Picture studying a textbook for an exam. Reading the whole book once is an epoch. But you don't memorize it all at once: you study chapter by chapter — each chapter is a batch. And every time you finish a chapter and adjust your understanding, that's an iteration. These three notions structure the rhythm of learning for a neural network.
The three units, precisely
- Epoch : one complete pass over the entire training dataset. After one epoch, the model has "seen" every example once.
- Batch : a subset of the dataset processed together before the weights are updated. Its size is the batch size.
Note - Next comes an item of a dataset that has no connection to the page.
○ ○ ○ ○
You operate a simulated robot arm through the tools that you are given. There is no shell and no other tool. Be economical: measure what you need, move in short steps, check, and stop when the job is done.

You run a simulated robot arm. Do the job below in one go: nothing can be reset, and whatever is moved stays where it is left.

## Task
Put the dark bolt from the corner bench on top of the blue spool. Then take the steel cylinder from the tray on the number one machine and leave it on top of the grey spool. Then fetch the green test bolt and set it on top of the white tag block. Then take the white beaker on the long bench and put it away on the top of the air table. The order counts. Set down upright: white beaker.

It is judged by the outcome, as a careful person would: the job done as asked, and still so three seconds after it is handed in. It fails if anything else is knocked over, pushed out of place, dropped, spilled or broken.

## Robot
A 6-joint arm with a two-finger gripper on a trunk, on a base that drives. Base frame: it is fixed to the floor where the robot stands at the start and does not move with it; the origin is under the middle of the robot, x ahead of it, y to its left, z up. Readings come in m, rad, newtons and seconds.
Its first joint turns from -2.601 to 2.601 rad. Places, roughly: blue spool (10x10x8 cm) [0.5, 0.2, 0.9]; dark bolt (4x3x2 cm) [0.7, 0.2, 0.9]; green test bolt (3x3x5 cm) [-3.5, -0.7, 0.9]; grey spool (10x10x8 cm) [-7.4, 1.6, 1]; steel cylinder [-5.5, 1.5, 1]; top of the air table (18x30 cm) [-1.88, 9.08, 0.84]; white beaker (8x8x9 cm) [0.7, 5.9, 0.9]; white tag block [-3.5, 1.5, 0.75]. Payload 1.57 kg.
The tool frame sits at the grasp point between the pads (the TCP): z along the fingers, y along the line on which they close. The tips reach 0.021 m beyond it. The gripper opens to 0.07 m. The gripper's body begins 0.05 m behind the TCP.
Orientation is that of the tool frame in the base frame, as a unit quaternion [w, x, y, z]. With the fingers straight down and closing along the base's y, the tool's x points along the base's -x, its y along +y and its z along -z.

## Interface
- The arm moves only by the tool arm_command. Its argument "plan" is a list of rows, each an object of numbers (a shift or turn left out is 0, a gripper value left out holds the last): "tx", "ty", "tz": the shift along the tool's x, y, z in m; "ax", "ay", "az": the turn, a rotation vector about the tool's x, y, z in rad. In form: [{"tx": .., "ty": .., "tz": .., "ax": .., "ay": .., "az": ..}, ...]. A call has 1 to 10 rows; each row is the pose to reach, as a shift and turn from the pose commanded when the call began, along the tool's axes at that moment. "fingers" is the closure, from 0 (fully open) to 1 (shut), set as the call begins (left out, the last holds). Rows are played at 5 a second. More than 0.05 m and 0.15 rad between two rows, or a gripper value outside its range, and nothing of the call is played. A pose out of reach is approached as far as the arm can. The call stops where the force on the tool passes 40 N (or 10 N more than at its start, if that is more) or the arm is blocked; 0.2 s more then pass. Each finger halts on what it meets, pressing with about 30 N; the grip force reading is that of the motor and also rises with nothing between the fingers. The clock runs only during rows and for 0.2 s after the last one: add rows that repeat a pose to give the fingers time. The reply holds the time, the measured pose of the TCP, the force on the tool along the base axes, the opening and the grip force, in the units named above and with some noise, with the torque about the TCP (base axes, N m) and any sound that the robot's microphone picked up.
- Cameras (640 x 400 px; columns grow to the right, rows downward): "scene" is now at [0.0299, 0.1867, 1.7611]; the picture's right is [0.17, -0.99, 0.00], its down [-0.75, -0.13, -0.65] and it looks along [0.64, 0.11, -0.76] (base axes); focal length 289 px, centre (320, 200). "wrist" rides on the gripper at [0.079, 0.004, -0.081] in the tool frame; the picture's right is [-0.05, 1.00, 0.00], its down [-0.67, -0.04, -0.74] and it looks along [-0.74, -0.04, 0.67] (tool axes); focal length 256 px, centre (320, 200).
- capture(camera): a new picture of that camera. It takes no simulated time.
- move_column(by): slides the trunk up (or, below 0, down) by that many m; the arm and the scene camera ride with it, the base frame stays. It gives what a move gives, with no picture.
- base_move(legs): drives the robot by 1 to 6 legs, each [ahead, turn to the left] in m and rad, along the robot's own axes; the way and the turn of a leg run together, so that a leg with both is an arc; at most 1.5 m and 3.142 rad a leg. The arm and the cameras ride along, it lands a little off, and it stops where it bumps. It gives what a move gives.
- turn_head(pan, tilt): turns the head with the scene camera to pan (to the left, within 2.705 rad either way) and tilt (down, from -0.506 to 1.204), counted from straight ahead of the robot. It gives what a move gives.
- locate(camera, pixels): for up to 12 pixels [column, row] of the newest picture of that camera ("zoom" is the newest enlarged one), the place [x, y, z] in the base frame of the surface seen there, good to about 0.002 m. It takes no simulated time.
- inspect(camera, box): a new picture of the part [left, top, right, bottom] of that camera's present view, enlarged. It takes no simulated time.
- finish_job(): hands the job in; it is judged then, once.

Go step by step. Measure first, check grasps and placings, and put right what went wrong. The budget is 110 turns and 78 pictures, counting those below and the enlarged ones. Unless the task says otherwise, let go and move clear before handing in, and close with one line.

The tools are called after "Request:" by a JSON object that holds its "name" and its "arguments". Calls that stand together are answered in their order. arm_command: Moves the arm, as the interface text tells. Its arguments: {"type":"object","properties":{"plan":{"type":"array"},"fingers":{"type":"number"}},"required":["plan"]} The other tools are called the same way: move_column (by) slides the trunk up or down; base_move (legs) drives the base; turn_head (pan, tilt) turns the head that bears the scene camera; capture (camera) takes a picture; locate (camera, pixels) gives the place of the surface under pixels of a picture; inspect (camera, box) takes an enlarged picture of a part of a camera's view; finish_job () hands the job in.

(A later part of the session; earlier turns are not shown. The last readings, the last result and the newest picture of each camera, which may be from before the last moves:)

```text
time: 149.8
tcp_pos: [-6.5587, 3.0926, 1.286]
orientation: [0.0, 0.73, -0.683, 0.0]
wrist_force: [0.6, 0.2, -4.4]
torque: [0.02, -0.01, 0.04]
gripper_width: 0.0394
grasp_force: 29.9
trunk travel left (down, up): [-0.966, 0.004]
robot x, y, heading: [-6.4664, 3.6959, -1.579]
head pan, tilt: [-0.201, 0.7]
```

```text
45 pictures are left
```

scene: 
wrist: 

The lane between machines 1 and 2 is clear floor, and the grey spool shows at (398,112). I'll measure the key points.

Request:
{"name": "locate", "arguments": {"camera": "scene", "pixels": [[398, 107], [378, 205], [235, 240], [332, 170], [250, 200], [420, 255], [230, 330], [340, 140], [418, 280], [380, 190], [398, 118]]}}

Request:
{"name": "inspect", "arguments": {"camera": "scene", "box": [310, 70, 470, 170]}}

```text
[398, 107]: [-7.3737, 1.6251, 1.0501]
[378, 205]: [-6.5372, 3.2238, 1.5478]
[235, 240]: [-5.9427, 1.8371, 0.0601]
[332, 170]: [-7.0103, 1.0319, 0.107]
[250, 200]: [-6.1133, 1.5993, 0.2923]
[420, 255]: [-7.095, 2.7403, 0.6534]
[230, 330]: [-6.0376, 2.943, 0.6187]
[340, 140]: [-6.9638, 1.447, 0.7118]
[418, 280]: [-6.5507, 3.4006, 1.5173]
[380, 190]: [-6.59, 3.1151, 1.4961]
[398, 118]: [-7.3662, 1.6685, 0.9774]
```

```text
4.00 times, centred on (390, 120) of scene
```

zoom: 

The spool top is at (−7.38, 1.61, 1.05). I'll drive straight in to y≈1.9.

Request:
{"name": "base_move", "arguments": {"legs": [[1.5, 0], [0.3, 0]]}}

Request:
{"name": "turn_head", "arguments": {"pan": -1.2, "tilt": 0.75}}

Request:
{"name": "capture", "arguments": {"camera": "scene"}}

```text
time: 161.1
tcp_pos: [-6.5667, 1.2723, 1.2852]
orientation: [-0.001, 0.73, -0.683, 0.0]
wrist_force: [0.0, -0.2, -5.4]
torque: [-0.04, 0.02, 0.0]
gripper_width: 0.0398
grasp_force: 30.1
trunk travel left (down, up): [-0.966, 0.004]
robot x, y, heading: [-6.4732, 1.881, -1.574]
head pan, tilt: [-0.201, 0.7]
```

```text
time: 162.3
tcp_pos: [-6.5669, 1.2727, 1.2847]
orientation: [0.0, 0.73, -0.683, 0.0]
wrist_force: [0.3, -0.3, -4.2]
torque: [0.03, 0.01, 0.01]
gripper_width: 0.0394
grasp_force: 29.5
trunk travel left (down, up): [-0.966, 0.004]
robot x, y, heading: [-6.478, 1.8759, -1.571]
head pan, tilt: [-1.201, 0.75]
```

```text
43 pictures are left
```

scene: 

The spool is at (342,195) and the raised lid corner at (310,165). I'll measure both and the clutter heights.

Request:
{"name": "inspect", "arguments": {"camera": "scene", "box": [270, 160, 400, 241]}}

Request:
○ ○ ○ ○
- Iteration : a single weight update, corresponding to the processing of one batch.
The numerical relationship
Letting $N$ be the total number of examples and $B$ the batch size, the number of iterations per epoch is:
$$\text{iterations per epoch} = \left\lceil \frac{N}{B} \right\rceil$$
| Term | Unit | Triggers a weight update? |
|---|---|---|
| Iteration | 1 batch | Yes (once) |
| Epoch | whole dataset | Yes (multiple times) |
| Batch size | nb of examples | sets the granularity |
Example: with $N = 10\,000$ examples and $B = 100$, one epoch contains $100$ iterations. Over $20$ epochs, the model performs $2\,000$ updates in total.
Why it matters
A batch that is too large smooths the gradient but costs memory; too small, it makes learning noisy yet sometimes more generalizing. The number of epochs arbitrates between underfitting (too few) and overfitting (too many).
Epoch, batch and iteration don't describe what the model learns, but at what pace it learns.